- Direction
Reproduce the material in full, unchanged.

- Dataset excerpt
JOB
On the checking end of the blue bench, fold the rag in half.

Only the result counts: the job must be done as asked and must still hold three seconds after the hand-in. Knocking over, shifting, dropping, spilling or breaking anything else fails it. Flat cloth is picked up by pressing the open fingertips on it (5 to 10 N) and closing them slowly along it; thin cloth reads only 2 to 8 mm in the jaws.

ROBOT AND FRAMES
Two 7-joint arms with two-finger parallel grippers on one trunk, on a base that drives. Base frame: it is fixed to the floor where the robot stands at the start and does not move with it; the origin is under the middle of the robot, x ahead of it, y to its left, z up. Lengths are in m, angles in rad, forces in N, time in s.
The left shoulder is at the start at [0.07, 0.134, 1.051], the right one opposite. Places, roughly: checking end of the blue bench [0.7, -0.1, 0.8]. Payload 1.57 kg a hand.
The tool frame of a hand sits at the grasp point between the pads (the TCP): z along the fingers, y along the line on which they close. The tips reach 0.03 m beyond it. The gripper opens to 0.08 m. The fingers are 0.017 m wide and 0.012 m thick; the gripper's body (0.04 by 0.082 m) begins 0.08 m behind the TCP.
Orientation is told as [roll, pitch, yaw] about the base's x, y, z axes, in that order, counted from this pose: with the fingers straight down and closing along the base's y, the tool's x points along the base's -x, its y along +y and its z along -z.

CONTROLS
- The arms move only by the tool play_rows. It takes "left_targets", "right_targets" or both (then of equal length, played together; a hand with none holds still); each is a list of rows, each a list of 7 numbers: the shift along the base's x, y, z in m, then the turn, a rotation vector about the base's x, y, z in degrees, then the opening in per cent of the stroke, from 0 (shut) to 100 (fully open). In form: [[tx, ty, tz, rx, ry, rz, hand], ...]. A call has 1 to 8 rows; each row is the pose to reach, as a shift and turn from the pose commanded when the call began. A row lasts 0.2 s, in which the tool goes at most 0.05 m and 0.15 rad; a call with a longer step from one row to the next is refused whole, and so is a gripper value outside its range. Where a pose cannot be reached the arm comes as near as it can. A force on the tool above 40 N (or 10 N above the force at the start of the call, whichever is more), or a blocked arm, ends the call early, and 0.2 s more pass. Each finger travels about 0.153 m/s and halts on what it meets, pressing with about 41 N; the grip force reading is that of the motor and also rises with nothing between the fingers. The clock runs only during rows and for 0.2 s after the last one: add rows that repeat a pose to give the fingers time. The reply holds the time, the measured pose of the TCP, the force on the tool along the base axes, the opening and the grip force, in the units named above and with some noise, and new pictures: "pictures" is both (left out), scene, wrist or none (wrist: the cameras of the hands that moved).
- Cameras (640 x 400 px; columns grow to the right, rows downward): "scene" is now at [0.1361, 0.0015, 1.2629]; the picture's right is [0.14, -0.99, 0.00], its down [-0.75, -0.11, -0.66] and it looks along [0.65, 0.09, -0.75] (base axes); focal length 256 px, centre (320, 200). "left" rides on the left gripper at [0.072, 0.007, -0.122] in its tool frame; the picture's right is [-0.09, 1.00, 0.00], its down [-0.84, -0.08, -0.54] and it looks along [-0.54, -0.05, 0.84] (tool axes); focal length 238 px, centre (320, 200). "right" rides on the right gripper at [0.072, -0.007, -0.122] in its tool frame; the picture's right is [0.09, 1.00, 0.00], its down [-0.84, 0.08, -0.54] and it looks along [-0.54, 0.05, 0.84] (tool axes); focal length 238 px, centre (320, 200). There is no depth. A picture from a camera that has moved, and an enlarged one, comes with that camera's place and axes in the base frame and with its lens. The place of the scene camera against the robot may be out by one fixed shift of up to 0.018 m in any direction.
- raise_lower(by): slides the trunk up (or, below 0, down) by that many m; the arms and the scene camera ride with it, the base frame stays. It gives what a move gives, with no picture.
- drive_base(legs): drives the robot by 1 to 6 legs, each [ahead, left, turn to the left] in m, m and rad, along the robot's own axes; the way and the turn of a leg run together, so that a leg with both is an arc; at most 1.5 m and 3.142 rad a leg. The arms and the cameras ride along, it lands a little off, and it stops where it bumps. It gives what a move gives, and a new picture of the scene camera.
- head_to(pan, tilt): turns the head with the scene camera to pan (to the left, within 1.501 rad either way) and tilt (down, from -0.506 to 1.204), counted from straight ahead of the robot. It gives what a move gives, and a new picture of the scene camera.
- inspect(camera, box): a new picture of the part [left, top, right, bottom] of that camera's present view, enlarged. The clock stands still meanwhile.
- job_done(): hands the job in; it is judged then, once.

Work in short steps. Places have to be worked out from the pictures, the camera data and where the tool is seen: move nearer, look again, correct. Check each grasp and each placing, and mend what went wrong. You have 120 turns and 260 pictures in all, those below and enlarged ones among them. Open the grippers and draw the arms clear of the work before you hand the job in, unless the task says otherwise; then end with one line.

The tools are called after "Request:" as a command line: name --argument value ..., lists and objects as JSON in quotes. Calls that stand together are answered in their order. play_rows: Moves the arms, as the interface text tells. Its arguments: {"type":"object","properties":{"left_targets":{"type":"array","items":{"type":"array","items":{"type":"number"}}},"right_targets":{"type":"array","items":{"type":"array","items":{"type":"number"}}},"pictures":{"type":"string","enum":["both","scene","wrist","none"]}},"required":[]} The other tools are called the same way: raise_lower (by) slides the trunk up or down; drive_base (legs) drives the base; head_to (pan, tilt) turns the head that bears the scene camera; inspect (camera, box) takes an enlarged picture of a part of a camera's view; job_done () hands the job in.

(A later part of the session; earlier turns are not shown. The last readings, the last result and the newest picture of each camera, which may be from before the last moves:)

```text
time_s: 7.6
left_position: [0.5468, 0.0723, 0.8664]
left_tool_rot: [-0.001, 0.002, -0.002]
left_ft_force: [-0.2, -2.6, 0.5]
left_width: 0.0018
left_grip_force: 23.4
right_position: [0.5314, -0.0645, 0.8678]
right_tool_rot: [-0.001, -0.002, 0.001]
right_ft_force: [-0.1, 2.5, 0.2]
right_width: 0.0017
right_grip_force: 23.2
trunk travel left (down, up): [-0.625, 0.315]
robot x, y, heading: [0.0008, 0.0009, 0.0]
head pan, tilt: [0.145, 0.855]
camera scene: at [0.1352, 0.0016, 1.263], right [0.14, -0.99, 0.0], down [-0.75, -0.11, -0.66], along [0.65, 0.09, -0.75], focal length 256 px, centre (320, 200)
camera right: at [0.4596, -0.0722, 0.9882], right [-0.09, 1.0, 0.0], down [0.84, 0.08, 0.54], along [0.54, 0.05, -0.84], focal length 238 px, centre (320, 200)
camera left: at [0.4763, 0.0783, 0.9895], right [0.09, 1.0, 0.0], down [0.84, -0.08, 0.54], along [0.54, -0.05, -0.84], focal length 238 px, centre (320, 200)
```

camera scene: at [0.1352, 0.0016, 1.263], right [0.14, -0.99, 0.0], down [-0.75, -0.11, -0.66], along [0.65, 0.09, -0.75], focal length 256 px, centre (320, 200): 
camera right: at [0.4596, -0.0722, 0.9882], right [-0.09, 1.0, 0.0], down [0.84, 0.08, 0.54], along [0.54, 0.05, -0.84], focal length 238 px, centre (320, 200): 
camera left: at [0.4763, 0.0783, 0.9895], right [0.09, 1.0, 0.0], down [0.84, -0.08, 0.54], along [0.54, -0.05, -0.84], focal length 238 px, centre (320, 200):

- Response to this exercise
JOB
On the checking end of the blue bench, fold the rag in half.

Only the result counts: the job must be done as asked and must still hold three seconds after the hand-in. Knocking over, shifting, dropping, spilling or breaking anything else fails it. Flat cloth is picked up by pressing the open fingertips on it (5 to 10 N) and closing them slowly along it; thin cloth reads only 2 to 8 mm in the jaws.

ROBOT AND FRAMES
Two 7-joint arms with two-finger parallel grippers on one trunk, on a base that drives. Base frame: it is fixed to the floor where the robot stands at the start and does not move with it; the origin is under the middle of the robot, x ahead of it, y to its left, z up. Lengths are in m, angles in rad, forces in N, time in s.
The left shoulder is at the start at [0.07, 0.134, 1.051], the right one opposite. Places, roughly: checking end of the blue bench [0.7, -0.1, 0.8]. Payload 1.57 kg a hand.
The tool frame of a hand sits at the grasp point between the pads (the TCP): z along the fingers, y along the line on which they close. The tips reach 0.03 m beyond it. The gripper opens to 0.08 m. The fingers are 0.017 m wide and 0.012 m thick; the gripper's body (0.04 by 0.082 m) begins 0.08 m behind the TCP.
Orientation is told as [roll, pitch, yaw] about the base's x, y, z axes, in that order, counted from this pose: with the fingers straight down and closing along the base's y, the tool's x points along the base's -x, its y along +y and its z along -z.

CONTROLS
- The arms move only by the tool play_rows. It takes "left_targets", "right_targets" or both (then of equal length, played together; a hand with none holds still); each is a list of rows, each a list of 7 numbers: the shift along the base's x, y, z in m, then the turn, a rotation vector about the base's x, y, z in degrees, then the opening in per cent of the stroke, from 0 (shut) to 100 (fully open). In form: [[tx, ty, tz, rx, ry, rz, hand], ...]. A call has 1 to 8 rows; each row is the pose to reach, as a shift and turn from the pose commanded when the call began. A row lasts 0.2 s, in which the tool goes at most 0.05 m and 0.15 rad; a call with a longer step from one row to the next is refused whole, and so is a gripper value outside its range. Where a pose cannot be reached the arm comes as near as it can. A force on the tool above 40 N (or 10 N above the force at the start of the call, whichever is more), or a blocked arm, ends the call early, and 0.2 s more pass. Each finger travels about 0.153 m/s and halts on what it meets, pressing with about 41 N; the grip force reading is that of the motor and also rises with nothing between the fingers. The clock runs only during rows and for 0.2 s after the last one: add rows that repeat a pose to give the fingers time. The reply holds the time, the measured pose of the TCP, the force on the tool along the base axes, the opening and the grip force, in the units named above and with some noise, and new pictures: "pictures" is both (left out), scene, wrist or none (wrist: the cameras of the hands that moved).
- Cameras (640 x 400 px; columns grow to the right, rows downward): "scene" is now at [0.1361, 0.0015, 1.2629]; the picture's right is [0.14, -0.99, 0.00], its down [-0.75, -0.11, -0.66] and it looks along [0.65, 0.09, -0.75] (base axes); focal length 256 px, centre (320, 200). "left" rides on the left gripper at [0.072, 0.007, -0.122] in its tool frame; the picture's right is [-0.09, 1.00, 0.00], its down [-0.84, -0.08, -0.54] and it looks along [-0.54, -0.05, 0.84] (tool axes); focal length 238 px, centre (320, 200). "right" rides on the right gripper at [0.072, -0.007, -0.122] in its tool frame; the picture's right is [0.09, 1.00, 0.00], its down [-0.84, 0.08, -0.54] and it looks along [-0.54, 0.05, 0.84] (tool axes); focal length 238 px, centre (320, 200). There is no depth. A picture from a camera that has moved, and an enlarged one, comes with that camera's place and axes in the base frame and with its lens. The place of the scene camera against the robot may be out by one fixed shift of up to 0.018 m in any direction.
- raise_lower(by): slides the trunk up (or, below 0, down) by that many m; the arms and the scene camera ride with it, the base frame stays. It gives what a move gives, with no picture.
- drive_base(legs): drives the robot by 1 to 6 legs, each [ahead, left, turn to the left] in m, m and rad, along the robot's own axes; the way and the turn of a leg run together, so that a leg with both is an arc; at most 1.5 m and 3.142 rad a leg. The arms and the cameras ride along, it lands a little off, and it stops where it bumps. It gives what a move gives, and a new picture of the scene camera.
- head_to(pan, tilt): turns the head with the scene camera to pan (to the left, within 1.501 rad either way) and tilt (down, from -0.506 to 1.204), counted from straight ahead of the robot. It gives what a move gives, and a new picture of the scene camera.
- inspect(camera, box): a new picture of the part [left, top, right, bottom] of that camera's present view, enlarged. The clock stands still meanwhile.
- job_done(): hands the job in; it is judged then, once.

Work in short steps. Places have to be worked out from the pictures, the camera data and where the tool is seen: move nearer, look again, correct. Check each grasp and each placing, and mend what went wrong. You have 120 turns and 260 pictures in all, those below and enlarged ones among them. Open the grippers and draw the arms clear of the work before you hand the job in, unless the task says otherwise; then end with one line.

The tools are called after "Request:" as a command line: name --argument value ..., lists and objects as JSON in quotes. Calls that stand together are answered in their order. play_rows: Moves the arms, as the interface text tells. Its arguments: {"type":"object","properties":{"left_targets":{"type":"array","items":{"type":"array","items":{"type":"number"}}},"right_targets":{"type":"array","items":{"type":"array","items":{"type":"number"}}},"pictures":{"type":"string","enum":["both","scene","wrist","none"]}},"required":[]} The other tools are called the same way: raise_lower (by) slides the trunk up or down; drive_base (legs) drives the base; head_to (pan, tilt) turns the head that bears the scene camera; inspect (camera, box) takes an enlarged picture of a part of a camera's view; job_done () hands the job in.

(A later part of the session; earlier turns are not shown. The last readings, the last result and the newest picture of each camera, which may be from before the last moves:)

```text
time_s: 7.6
left_position: [0.5468, 0.0723, 0.8664]
left_tool_rot: [-0.001, 0.002, -0.002]
left_ft_force: [-0.2, -2.6, 0.5]
left_width: 0.0018
left_grip_force: 23.4
right_position: [0.5314, -0.0645, 0.8678]
right_tool_rot: [-0.001, -0.002, 0.001]
right_ft_force: [-0.1, 2.5, 0.2]
right_width: 0.0017
right_grip_force: 23.2
trunk travel left (down, up): [-0.625, 0.315]
robot x, y, heading: [0.0008, 0.0009, 0.0]
head pan, tilt: [0.145, 0.855]
camera scene: at [0.1352, 0.0016, 1.263], right [0.14, -0.99, 0.0], down [-0.75, -0.11, -0.66], along [0.65, 0.09, -0.75], focal length 256 px, centre (320, 200)
camera right: at [0.4596, -0.0722, 0.9882], right [-0.09, 1.0, 0.0], down [0.84, 0.08, 0.54], along [0.54, 0.05, -0.84], focal length 238 px, centre (320, 200)
camera left: at [0.4763, 0.0783, 0.9895], right [0.09, 1.0, 0.0], down [0.84, -0.08, 0.54], along [0.54, -0.05, -0.84], focal length 238 px, centre (320, 200)
```

camera scene: at [0.1352, 0.0016, 1.263], right [0.14, -0.99, 0.0], down [-0.75, -0.11, -0.66], along [0.65, 0.09, -0.75], focal length 256 px, centre (320, 200): 
camera right: at [0.4596, -0.0722, 0.9882], right [-0.09, 1.0, 0.0], down [0.84, 0.08, 0.54], along [0.54, 0.05, -0.84], focal length 238 px, centre (320, 200): 
camera left: at [0.4763, 0.0783, 0.9895], right [0.09, 1.0, 0.0], down [0.84, -0.08, 0.54], along [0.54, -0.05, -0.84], focal length 238 px, centre (320, 200):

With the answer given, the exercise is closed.